Meantime, some analysts are already changing their views. “This [income and spending] report sets up fairly well for the second quarter,” predicts Peter Newland, a U.S. economist at Barclays Capital Inc. “What was encouraging was that the income numbers improved. Our expectation is that job growth does increase gradually.”
“The trend is good from the perspective that incomes are outpacing spending, so we don’t see consumers dipping into savings as much,” advises Kathy Lien of GFT Forex. “Of course, markets like increased spending, but in this situation it’s a healthy trend in terms of reducing household debt levels.”
With all of the major economic reports for March published, it’s clear that the U.S. economy avoided a recession in the first quarter. But it’s also true that growth turned wobbly—job growth slowed sharply last month, for instance. Does that spell trouble for April and the months ahead?

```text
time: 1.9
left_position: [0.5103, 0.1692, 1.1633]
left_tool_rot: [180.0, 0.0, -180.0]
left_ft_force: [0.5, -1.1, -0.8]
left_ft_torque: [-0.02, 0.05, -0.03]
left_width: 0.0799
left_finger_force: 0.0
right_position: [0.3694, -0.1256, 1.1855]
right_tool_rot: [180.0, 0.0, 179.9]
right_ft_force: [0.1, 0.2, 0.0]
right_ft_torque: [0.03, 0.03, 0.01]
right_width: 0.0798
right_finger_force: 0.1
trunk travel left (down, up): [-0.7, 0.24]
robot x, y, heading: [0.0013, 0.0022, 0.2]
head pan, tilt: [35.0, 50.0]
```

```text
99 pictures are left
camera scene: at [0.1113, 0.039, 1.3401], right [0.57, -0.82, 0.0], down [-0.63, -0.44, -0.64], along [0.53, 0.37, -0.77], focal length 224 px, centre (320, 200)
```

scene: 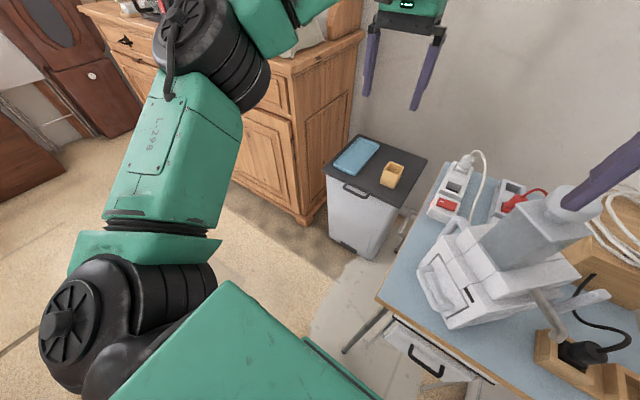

The week before us will deliver the first round of statistical clues, starting with tomorrow’s update on the ISM Manufacturing Index for April. Briefing.com reports that the consensus forecast calls for a slight retreat vs. March, but at a reading that’s still comfortably in the growth camp. The big news is scheduled for Friday: the payrolls report for April. The consensus view sees a modest improvement over March’s disappointing pace. That’s better than another decline, of course, but if private-sector job growth is now running at well under 200,000 a month, as per the forecast for April, the crowd’s capacity for digesting disappointment will remain low.
Why is economic growth running at a slower pace these days? The warm winter theory remains a popular explanation. “Companies that did not fire as many workers as usual do not have to hire as many workers as we go into the spring season,” BNP Paribas economist Yelena Shulyatyeva tells Marketwatch. “A good example is in construction. Builders did not have to stop working because of the record warm weather.”